Work to be completed: Can all of these lines be returned exactly?

Given material:
________________

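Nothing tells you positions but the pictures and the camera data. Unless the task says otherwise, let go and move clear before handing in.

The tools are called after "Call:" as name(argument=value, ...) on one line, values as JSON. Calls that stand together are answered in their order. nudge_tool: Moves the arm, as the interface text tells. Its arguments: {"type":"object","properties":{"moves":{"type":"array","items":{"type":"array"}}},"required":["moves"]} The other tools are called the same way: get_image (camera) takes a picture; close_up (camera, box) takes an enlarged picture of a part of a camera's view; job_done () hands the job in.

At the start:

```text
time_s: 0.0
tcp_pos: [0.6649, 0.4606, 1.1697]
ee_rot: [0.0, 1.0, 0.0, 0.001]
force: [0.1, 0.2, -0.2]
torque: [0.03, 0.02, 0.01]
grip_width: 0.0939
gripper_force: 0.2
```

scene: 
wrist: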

________________

Answer to this problem:
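Nothing tells you positions but the pictures and the camera data. Unless the task says otherwise, let go and move clear before handing in.

The tools are called after "Call:" as name(argument=value, ...) on one line, values as JSON. Calls that stand together are answered in their order. nudge_tool: Moves the arm, as the interface text tells. Its arguments: {"type":"object","properties":{"moves":{"type":"array","items":{"type":"array"}}},"required":["moves"]} The other tools are called the same way: get_image (camera) takes a picture; close_up (camera, box) takes an enlarged picture of a part of a camera's view; job_done () hands the job in.

At the start:

```text
time_s: 0.0
tcp_pos: [0.6649, 0.4606, 1.1697]
ee_rot: [0.0, 1.0, 0.0, 0.001]
force: [0.1, 0.2, -0.2]
torque: [0.03, 0.02, 0.01]
grip_width: 0.0939
gripper_force: 0.2
```

scene: 
wrist: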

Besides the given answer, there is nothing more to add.